De los experimentos de David Bowie con el género a las políticas thatcherianas contra el estado del bienestar y de la estrepitosa carrera de los Sex Pistols a los atentados del 11 de septiembre, el autor se sirve de ejemplos claros para explicar el frenético y enmarañado desarrollo de los acontecimientos de las últimas décadas.
¿Cómo nos volvimos posmodernos?, se pregunta el autor. Esta obra nos recuerda el alto precio que hemos pagado los seres humanos por tender hacia la emancipación individualista, y que quizá es hora de orientar el rumbo hacia sistemas más colectivos que aseguren nuestra supervivencia.

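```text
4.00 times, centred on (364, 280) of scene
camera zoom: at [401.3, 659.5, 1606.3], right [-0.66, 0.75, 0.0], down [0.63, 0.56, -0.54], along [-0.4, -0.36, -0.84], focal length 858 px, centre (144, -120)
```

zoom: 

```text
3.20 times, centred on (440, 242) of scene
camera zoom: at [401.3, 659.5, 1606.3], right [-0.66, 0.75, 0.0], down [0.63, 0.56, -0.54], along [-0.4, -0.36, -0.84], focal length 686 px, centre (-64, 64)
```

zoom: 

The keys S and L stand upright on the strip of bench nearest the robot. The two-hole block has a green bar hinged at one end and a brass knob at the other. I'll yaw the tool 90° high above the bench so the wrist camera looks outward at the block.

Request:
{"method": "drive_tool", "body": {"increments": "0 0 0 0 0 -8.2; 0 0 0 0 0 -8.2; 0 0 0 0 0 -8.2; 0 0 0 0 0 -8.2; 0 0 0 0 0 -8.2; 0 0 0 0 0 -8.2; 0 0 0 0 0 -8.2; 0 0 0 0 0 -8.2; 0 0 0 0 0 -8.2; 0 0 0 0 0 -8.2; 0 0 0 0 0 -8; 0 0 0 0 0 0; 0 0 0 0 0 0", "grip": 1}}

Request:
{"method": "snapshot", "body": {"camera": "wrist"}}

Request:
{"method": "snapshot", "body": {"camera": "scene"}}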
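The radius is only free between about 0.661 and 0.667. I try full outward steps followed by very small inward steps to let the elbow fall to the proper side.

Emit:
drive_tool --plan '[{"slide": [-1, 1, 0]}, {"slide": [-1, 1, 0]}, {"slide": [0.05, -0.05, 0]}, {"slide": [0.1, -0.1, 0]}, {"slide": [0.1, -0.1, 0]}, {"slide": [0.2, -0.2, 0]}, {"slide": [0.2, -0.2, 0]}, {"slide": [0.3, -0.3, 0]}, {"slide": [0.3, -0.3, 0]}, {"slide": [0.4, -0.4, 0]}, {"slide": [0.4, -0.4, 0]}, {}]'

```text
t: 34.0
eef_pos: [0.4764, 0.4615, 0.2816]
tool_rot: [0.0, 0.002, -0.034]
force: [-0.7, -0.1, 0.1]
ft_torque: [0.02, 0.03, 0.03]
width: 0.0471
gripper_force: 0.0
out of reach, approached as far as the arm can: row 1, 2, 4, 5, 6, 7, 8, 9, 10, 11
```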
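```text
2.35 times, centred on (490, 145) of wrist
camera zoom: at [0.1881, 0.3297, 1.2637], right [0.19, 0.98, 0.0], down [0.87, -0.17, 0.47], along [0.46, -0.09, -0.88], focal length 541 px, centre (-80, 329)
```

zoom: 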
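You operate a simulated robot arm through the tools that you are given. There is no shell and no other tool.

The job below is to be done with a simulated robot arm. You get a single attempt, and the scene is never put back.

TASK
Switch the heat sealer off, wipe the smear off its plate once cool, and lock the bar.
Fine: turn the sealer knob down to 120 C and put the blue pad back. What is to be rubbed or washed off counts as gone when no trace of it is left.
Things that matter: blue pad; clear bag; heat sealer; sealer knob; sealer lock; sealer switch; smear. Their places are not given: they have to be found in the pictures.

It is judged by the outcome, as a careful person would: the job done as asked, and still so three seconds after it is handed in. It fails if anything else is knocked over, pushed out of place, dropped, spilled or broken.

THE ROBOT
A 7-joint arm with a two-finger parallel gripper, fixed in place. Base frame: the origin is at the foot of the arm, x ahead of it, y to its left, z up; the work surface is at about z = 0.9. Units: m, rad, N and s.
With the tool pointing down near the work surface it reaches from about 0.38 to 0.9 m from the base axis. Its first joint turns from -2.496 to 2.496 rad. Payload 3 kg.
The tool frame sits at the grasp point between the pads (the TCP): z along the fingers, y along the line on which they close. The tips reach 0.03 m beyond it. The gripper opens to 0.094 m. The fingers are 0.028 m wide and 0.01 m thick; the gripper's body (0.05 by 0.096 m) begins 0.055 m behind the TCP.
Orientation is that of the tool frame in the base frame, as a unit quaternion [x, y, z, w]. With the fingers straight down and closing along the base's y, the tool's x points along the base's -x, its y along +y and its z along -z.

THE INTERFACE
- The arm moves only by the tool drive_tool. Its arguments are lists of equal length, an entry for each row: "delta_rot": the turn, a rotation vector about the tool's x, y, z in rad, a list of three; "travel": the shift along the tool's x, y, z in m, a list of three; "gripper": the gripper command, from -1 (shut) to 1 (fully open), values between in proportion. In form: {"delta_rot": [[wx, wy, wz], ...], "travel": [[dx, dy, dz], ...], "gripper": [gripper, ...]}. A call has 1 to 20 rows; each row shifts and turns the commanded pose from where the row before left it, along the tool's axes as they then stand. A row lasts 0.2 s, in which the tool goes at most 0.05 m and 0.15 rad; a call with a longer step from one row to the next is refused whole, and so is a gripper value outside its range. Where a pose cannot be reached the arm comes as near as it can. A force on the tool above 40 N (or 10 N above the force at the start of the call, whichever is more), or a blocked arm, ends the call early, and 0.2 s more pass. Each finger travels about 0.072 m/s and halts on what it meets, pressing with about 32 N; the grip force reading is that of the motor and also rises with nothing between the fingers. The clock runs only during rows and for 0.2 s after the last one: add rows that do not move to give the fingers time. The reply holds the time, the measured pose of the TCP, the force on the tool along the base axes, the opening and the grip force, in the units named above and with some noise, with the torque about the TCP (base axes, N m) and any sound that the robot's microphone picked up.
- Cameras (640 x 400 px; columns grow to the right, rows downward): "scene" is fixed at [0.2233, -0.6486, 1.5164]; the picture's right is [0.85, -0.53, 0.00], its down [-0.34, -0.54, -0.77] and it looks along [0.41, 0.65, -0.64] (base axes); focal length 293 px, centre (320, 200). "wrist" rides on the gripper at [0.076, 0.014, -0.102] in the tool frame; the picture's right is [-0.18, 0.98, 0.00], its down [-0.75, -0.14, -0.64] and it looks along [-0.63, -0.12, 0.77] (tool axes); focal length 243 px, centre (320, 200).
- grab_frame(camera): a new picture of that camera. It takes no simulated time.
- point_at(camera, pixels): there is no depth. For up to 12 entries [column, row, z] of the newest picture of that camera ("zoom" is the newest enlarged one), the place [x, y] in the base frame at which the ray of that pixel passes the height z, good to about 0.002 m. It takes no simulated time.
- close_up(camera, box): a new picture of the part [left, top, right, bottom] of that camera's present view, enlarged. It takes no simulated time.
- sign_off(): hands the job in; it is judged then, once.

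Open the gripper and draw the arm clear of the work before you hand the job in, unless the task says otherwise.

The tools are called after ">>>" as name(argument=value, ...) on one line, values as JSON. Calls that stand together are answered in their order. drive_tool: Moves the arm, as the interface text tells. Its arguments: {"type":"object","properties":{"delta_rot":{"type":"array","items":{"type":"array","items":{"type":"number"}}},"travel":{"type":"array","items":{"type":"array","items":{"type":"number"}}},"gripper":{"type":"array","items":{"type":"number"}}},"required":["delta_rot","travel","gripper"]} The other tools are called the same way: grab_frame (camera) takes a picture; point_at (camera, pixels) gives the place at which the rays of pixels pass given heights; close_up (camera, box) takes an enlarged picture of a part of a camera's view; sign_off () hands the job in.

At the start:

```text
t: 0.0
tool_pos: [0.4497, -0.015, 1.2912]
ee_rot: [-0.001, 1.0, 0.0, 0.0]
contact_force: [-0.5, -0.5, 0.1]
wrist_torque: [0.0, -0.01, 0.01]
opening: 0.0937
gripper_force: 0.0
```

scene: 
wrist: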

Así empieza “Todo, a todas horas, en todas partes”
En 1982 apareció en el centro de Manhattan un mensaje desconcertante. «Protect me from what I want» [«Protégeme de lo que quiero»], decía un enorme rótulo led ubicado en Times Square. ¿Qué estaba vendiendo? ¿Por qué alguien querría verse protegido de sus propios deseos? ¿Quién iba a encargarse de dicha protección? ¿Y quién nos ha hecho desear cosas que no deberíamos? La responsable de la instalación de aquel rótulo, la artista Jenny Holzer, no ofrecía respuesta alguna.
Lo que Holzer podría habernos dicho, en todo caso, es que no se trataba de un letrero publicitario sino artístico, aunque tampoco de la clase de arte que, habitualmente, se ve expuesto en las galerías. Quizá lo más conocido de toda la obra de Holzer sean las camisetas, las gorras de béisbol y hasta los preservativos con lemas impresos que produjo a finales de la década de 1970 y principios de la de 1980 en Nueva York. Hacía también arte de guerrilla y, de noche, empapelaba las calles con carteles en los que podían leerse textos de Karl Marx, Susan Sontag o Bertolt Brecht y otros escritos por ella misma, como «El deseo de reproducción es un deseo de muerte» o «El amor romántico es un invento para manipular a las mujeres».
«A la mañana siguiente, me acercaba por allí a hurtadillas para comprobar si la gente se paraba a leerlos —explicó Holzer—. Esa es la verdadera prueba del street art, que la gente se pare. Había quienes tachaban los carteles que no eran de su gusto y escribían otras frases. Me gustaba que la gente interactuara con ellos».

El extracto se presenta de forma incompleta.